Each line below is to be written out in full, exactly as shown. Use JSON: a list with one string for each line that is not empty.
╭──
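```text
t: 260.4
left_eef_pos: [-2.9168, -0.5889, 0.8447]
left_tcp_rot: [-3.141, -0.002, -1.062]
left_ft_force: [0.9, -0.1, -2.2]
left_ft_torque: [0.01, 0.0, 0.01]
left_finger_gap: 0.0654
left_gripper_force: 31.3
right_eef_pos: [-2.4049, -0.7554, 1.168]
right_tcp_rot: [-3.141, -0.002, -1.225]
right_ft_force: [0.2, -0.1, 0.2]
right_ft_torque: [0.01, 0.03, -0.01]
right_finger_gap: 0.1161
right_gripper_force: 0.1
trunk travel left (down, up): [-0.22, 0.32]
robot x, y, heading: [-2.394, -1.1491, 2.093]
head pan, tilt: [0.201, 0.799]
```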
╰──
Correct response:
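[
  "```text",
  "t: 260.4",
  "left_eef_pos: [-2.9168, -0.5889, 0.8447]",
  "left_tcp_rot: [-3.141, -0.002, -1.062]",
  "left_ft_force: [0.9, -0.1, -2.2]",
  "left_ft_torque: [0.01, 0.0, 0.01]",
  "left_finger_gap: 0.0654",
  "left_gripper_force: 31.3",
  "right_eef_pos: [-2.4049, -0.7554, 1.168]",
  "right_tcp_rot: [-3.141, -0.002, -1.225]",
  "right_ft_force: [0.2, -0.1, 0.2]",
  "right_ft_torque: [0.01, 0.03, -0.01]",
  "right_finger_gap: 0.1161",
  "right_gripper_force: 0.1",
  "trunk travel left (down, up): [-0.22, 0.32]",
  "robot x, y, heading: [-2.394, -1.1491, 2.093]",
  "head pan, tilt: [0.201, 0.799]",
  "```"
]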